▸ Supplied information
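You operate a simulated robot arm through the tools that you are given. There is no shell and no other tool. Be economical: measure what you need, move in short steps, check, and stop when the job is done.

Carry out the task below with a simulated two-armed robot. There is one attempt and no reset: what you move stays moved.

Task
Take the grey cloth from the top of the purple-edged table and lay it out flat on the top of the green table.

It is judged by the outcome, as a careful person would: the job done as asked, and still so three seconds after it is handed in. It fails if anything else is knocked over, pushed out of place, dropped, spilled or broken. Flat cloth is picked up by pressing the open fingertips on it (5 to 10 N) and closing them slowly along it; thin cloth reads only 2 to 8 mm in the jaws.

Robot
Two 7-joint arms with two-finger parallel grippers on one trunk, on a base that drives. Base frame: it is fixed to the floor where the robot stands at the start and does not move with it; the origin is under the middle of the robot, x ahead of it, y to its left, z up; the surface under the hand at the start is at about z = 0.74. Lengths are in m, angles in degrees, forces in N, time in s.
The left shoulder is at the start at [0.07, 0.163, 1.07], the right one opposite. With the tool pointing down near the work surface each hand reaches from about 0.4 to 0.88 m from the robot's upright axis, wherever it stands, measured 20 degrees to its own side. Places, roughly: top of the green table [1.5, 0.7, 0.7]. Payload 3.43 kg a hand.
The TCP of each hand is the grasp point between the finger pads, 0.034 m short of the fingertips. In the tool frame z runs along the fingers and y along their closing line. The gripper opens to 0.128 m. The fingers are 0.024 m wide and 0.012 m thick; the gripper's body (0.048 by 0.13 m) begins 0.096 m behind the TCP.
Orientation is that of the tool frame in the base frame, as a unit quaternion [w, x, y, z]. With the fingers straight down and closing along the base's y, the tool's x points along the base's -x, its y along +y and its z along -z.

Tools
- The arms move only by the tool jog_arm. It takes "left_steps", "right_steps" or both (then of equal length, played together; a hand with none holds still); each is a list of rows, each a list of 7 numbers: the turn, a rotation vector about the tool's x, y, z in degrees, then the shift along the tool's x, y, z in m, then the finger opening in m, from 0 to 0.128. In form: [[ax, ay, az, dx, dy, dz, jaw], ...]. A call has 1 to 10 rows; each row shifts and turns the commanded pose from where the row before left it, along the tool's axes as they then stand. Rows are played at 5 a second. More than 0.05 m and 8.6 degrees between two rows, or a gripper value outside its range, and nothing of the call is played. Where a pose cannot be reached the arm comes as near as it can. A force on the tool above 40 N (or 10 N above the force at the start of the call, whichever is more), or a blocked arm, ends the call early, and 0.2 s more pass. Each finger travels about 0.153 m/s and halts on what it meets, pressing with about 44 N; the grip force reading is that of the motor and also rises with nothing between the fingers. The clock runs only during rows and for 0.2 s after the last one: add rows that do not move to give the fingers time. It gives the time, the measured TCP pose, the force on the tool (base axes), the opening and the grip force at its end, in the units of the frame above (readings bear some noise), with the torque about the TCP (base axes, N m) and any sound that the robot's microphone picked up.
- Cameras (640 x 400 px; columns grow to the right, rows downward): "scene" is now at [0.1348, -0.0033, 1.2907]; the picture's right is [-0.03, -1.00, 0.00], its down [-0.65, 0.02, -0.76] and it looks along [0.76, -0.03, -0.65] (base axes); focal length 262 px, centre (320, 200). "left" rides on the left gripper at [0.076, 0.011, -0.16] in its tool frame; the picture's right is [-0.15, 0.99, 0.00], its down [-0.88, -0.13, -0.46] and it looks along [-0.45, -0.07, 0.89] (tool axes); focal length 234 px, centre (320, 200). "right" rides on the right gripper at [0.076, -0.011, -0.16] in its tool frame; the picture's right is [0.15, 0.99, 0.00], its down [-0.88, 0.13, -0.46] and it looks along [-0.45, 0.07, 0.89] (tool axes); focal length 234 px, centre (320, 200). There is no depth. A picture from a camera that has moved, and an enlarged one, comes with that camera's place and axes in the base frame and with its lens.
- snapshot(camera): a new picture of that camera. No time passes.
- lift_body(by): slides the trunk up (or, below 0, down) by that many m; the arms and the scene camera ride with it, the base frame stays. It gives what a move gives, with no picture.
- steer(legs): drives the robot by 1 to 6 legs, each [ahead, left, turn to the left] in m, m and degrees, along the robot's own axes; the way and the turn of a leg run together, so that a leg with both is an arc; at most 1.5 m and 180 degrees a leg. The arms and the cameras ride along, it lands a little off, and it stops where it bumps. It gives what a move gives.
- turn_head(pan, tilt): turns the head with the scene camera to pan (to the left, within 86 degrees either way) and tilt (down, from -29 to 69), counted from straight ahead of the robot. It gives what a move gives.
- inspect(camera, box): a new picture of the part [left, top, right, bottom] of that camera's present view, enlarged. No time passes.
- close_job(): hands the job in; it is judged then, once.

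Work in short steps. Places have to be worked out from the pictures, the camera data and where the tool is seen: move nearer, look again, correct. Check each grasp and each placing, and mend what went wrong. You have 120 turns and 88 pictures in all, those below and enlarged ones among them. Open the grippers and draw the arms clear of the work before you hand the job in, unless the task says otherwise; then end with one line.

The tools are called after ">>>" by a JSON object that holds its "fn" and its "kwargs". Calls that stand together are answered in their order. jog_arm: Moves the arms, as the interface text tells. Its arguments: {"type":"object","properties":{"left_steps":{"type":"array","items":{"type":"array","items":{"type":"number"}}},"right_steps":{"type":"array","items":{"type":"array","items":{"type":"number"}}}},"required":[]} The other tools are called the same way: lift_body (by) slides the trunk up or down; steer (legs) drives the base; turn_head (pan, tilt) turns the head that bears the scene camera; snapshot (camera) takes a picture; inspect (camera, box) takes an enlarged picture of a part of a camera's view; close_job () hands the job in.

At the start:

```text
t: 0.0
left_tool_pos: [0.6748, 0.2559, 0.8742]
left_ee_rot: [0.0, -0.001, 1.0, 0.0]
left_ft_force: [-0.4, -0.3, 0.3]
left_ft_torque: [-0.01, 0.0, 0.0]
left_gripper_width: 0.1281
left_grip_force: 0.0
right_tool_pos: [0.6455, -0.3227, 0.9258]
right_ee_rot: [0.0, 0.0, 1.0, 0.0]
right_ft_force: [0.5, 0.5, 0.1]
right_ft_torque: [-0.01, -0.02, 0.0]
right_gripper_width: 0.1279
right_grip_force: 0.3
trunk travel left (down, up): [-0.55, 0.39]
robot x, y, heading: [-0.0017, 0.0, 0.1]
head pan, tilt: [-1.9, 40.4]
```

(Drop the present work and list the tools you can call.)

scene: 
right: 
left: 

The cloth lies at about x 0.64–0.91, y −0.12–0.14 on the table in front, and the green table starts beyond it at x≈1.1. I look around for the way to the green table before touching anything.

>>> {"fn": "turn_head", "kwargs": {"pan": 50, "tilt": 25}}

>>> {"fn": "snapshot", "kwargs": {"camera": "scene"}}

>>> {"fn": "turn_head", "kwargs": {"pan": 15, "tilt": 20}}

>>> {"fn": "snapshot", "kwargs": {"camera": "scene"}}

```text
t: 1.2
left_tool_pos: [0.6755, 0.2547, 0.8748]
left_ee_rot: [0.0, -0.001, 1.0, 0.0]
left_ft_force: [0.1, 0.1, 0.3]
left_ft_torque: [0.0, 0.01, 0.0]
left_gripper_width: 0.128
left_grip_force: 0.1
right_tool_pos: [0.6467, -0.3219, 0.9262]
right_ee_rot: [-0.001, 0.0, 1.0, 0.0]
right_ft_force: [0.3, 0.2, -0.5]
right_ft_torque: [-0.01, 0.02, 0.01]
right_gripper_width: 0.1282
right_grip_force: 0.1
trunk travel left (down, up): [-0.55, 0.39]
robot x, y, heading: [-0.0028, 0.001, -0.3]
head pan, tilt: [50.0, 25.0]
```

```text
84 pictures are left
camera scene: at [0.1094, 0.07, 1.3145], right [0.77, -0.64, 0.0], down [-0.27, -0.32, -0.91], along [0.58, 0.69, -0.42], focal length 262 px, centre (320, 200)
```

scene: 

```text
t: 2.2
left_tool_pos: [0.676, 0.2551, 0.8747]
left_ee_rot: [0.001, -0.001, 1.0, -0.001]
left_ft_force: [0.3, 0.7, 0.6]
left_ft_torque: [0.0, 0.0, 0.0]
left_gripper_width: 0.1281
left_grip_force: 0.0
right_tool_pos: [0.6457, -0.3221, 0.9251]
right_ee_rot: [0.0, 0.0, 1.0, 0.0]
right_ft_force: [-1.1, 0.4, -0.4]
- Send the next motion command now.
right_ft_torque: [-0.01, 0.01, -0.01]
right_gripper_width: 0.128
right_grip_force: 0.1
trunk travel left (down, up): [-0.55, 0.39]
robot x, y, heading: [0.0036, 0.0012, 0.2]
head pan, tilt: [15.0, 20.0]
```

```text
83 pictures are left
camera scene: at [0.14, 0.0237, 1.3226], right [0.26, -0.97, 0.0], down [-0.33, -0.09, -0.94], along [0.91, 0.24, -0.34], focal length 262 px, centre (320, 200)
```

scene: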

▸ Do this
Look above and repeat, character for character, the lines from the first one to the line with "Take the grey", counting both.

▸ Reply to the task
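You operate a simulated robot arm through the tools that you are given. There is no shell and no other tool. Be economical: measure what you need, move in short steps, check, and stop when the job is done.

Carry out the task below with a simulated two-armed robot. There is one attempt and no reset: what you move stays moved.

Task
Take the grey cloth from the top of the purple-edged table and lay it out flat on the top of the green table.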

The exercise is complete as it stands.